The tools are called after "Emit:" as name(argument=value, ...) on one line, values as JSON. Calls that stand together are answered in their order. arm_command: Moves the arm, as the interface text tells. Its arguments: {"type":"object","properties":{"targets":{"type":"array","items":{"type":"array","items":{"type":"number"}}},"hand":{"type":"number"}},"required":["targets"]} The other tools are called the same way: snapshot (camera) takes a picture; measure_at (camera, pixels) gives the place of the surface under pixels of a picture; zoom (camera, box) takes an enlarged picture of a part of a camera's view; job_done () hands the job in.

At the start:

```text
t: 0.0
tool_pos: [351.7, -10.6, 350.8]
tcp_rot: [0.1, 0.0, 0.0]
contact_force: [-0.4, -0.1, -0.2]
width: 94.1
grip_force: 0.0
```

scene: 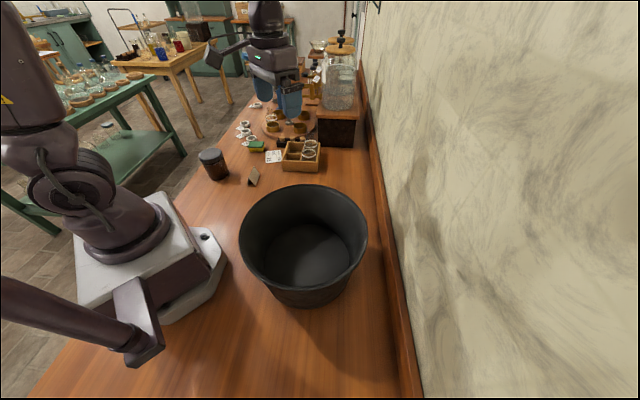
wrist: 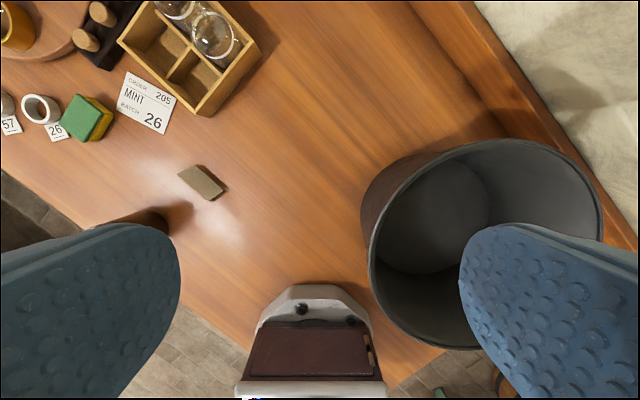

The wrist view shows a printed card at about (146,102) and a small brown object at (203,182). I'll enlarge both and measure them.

Objective: All the lines above are to be reproduced exactly, except the pictures. Put each line that is not blank into a JSON list as a string.

The answer:
[
  "The tools are called after \"Emit:\" as name(argument=value, ...) on one line, values as JSON. Calls that stand together are answered in their order. arm_command: Moves the arm, as the interface text tells. Its arguments: {\"type\":\"object\",\"properties\":{\"targets\":{\"type\":\"array\",\"items\":{\"type\":\"array\",\"items\":{\"type\":\"number\"}}},\"hand\":{\"type\":\"number\"}},\"required\":[\"targets\"]} The other tools are called the same way: snapshot (camera) takes a picture; measure_at (camera, pixels) gives the place of the surface under pixels of a picture; zoom (camera, box) takes an enlarged picture of a part of a camera's view; job_done () hands the job in.",
  "At the start:",
  "```text",
  "t: 0.0",
  "tool_pos: [351.7, -10.6, 350.8]",
  "tcp_rot: [0.1, 0.0, 0.0]",
  "contact_force: [-0.4, -0.1, -0.2]",
  "width: 94.1",
  "grip_force: 0.0",
  "```",
  "scene: ",
  "wrist: ",
  "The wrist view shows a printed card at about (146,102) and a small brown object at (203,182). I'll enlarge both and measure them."
]